A U.S. appeals court has ordered that Wisconsin's voter ID law go into effect immediately, raising the prospect of chaos and confusion at the polls this fall.
A three-judge panel made the ruling after hearing an appeal Friday by the state of Wisconsin. The ID law had been struck down by Judge Lynn Adelman in April, who ruled that it violated the Voting Rights Act's ban on racial discrimination.
"The panel has concluded that the state’s probability of success on the merits of this appeal is sufficiently great that the state should be allowed to implement its law, pending further order of this court," the judges wrote.
The ruling noted that since the April ruling striking down the law, the procedures had been revised to make it easier to get ID, lessening the burden on voters.
All three of the judges on the appeals court panel were Republican appointees.
The law, passed in 2012, has never gone into effect thanks to legal challenges. Instating it so close to the November election—early voting starts next month—could be challenging for the state's election administrators.
Rick Hasen, a prominent election law expert, called the ruling "a big big mistake for election administrations."
"Making changes in election rules as voting gets underway (think of overseas and military voters, for whom the process starts 45 days before election) is likely to create a great deal of confusion and uncertainty," Hasen wrote online. "It is hard enough to administer an election with set rules—much less to change the rules midstream."

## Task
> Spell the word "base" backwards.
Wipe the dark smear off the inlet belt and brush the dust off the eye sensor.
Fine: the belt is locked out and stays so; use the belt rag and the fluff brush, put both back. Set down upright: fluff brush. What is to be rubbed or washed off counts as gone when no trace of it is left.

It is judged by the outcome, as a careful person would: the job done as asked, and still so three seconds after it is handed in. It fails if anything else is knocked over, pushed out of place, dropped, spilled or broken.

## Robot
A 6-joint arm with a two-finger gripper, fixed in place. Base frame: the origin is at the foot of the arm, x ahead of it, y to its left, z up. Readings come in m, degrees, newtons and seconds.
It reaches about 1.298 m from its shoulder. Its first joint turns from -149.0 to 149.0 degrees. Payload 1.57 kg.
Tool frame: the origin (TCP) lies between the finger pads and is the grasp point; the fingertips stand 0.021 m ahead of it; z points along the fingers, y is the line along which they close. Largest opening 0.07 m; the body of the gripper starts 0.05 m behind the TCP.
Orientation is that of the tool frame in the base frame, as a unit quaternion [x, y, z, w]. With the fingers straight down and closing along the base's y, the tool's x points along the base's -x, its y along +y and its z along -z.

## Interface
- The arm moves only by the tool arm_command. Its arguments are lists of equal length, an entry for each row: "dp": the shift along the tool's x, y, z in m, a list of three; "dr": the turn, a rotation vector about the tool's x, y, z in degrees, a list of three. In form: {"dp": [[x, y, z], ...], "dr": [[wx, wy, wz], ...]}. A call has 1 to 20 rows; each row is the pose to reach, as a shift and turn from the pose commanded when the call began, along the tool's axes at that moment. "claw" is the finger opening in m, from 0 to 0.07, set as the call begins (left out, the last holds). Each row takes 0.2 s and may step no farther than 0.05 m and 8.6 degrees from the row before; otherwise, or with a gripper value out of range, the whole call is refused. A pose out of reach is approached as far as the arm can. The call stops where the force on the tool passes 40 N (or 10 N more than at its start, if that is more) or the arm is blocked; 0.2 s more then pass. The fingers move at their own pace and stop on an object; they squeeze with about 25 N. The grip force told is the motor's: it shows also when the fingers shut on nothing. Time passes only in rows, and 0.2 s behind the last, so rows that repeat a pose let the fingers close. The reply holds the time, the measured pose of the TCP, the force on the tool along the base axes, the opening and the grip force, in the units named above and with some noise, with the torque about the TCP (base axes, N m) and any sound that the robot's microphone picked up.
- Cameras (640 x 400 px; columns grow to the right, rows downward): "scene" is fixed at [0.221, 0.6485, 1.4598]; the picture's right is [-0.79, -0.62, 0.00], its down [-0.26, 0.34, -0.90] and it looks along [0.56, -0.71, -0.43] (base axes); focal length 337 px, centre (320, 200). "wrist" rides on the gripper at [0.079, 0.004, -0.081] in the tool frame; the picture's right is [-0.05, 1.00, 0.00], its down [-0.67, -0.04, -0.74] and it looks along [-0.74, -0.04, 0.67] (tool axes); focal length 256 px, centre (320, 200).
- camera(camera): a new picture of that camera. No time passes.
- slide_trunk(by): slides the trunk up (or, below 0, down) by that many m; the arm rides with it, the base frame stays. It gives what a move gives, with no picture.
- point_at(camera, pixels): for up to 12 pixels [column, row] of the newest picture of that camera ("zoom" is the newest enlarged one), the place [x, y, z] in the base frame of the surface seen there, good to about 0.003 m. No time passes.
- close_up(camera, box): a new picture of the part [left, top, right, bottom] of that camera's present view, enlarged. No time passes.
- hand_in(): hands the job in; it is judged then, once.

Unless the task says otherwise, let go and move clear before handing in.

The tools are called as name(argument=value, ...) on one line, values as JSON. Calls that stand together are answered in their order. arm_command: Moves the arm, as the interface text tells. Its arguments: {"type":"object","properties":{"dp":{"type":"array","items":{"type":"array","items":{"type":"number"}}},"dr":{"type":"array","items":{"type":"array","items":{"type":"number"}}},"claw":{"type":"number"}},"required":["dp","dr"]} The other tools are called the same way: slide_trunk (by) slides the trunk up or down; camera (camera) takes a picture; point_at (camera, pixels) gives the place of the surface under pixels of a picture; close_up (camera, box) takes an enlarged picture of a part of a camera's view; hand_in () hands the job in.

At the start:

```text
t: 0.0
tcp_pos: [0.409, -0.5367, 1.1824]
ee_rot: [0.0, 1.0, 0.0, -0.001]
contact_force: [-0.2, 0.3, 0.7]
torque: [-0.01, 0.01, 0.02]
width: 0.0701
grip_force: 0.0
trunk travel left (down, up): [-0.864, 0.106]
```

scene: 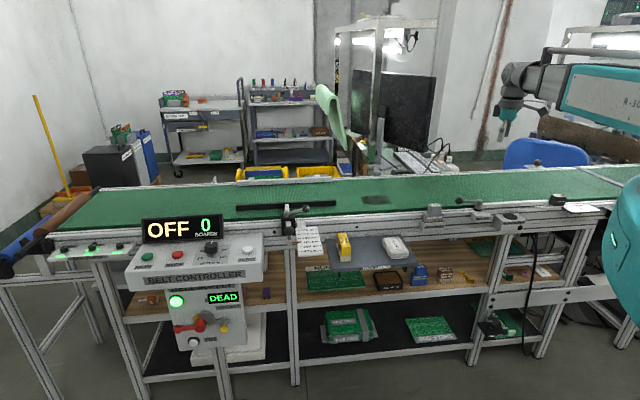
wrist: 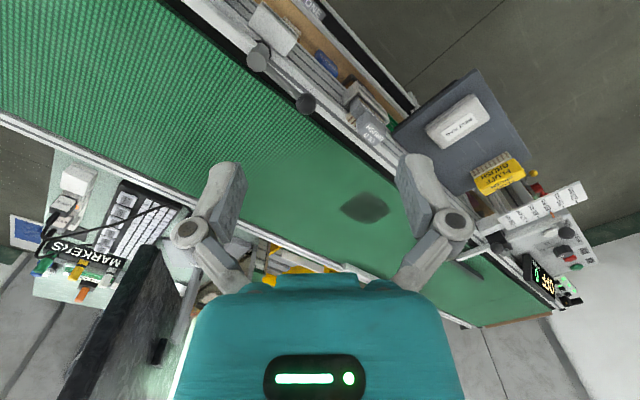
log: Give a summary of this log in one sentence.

Hasen said the plaintiffs could make an emergency motion to the Supreme Court, and that there's a "decent chance" the Justices might intervene.
"This decision fails to protect the voters of Wisconsin and the integrity of our elections," Dale Ho, director of the ACLU's Voting Rights Project, said in a statement released late Friday. "Before today, courts considering ID laws have not allowed them to go into effect this close to an election. We are evaluating our options to prevent chaos at the polls and to ensure that all Wisconsin voters are able to access the ballot free of unjustified obstacles."
In one sign of the potential confusion, a spokesman for the Government Accountability Board, which runs the state's elections, said earlier Friday that 11,815 absentee ballots had already been mailed to voters without photo ID instructions.
If Adelman's ruling is overturned, as now looks likely, it would deprive voting rights advocates of a valuable precedent that they'd hoped to use to help strike down other voter ID laws in Texas and North Carolina via the Voting Rights Act.
Gov. Scott Walker, who signed the ID law and has strongly defended it, will be on the ballot this fall, in what could be a tight race.